Find each line holding the word "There" and give the number of such lines, nothing else.
--- START ---
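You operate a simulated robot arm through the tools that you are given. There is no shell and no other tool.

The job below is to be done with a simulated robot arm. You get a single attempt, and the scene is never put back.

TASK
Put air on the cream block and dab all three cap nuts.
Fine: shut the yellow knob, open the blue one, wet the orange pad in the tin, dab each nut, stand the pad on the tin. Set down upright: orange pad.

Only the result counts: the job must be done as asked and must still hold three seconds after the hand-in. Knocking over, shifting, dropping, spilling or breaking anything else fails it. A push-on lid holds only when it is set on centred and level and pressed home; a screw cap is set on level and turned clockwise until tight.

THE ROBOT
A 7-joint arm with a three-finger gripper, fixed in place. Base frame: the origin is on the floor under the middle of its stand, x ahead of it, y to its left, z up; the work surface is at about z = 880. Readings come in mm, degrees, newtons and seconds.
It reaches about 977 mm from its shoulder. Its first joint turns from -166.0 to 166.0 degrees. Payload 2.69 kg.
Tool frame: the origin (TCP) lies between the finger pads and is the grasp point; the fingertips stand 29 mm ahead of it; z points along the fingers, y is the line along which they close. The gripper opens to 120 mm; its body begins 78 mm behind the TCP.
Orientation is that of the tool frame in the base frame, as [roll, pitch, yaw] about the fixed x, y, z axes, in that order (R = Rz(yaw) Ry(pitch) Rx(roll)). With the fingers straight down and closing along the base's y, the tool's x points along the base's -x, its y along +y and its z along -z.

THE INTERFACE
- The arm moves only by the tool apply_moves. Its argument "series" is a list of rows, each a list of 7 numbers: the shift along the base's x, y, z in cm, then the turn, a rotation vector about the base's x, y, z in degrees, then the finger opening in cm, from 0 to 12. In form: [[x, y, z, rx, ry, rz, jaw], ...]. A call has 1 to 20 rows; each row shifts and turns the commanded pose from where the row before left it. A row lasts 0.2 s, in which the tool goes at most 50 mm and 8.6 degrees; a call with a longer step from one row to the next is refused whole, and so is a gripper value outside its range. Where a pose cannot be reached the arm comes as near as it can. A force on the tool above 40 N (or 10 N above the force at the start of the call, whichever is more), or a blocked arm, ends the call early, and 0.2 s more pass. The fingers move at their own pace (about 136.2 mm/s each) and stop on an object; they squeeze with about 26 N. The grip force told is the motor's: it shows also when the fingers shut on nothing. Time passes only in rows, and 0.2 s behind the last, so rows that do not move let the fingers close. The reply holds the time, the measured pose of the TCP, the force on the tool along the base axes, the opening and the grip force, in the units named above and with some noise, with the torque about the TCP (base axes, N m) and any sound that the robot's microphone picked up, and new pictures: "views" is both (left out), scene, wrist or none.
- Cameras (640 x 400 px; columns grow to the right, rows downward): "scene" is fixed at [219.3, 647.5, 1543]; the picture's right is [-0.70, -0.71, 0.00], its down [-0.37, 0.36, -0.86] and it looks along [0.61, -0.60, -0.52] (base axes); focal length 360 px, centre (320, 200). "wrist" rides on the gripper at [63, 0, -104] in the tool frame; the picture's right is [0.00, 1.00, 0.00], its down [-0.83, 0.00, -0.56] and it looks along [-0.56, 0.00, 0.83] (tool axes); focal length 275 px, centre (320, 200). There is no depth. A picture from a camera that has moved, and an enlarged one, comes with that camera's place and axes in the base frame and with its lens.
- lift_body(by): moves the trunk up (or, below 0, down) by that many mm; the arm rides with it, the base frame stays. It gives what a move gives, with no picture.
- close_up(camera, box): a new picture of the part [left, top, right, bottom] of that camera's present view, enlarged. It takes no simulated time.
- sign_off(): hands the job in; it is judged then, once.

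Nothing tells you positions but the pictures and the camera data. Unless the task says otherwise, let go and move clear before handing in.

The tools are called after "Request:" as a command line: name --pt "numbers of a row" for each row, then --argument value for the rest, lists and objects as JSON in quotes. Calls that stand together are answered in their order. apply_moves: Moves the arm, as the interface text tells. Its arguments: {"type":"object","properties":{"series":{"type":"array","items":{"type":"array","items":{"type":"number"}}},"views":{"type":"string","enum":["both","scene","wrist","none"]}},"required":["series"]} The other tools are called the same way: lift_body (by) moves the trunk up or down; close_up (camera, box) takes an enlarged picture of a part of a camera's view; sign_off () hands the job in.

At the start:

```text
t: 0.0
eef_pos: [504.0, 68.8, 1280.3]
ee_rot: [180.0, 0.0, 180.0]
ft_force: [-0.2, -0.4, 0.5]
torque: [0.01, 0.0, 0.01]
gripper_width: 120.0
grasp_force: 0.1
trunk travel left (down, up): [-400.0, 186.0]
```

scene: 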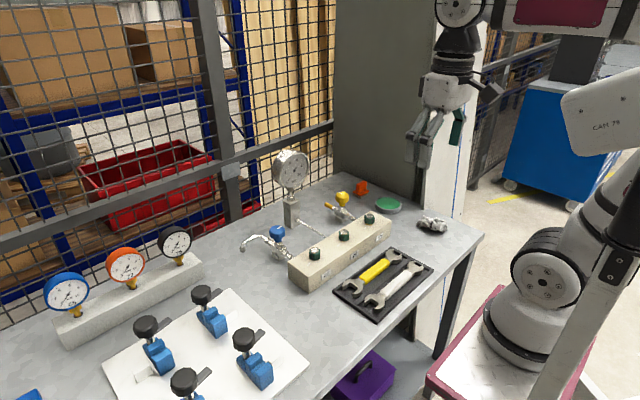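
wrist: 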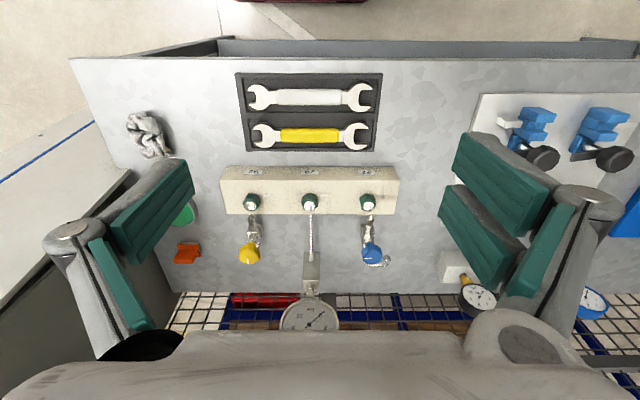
--- END ---
§ **Answer to the task**
2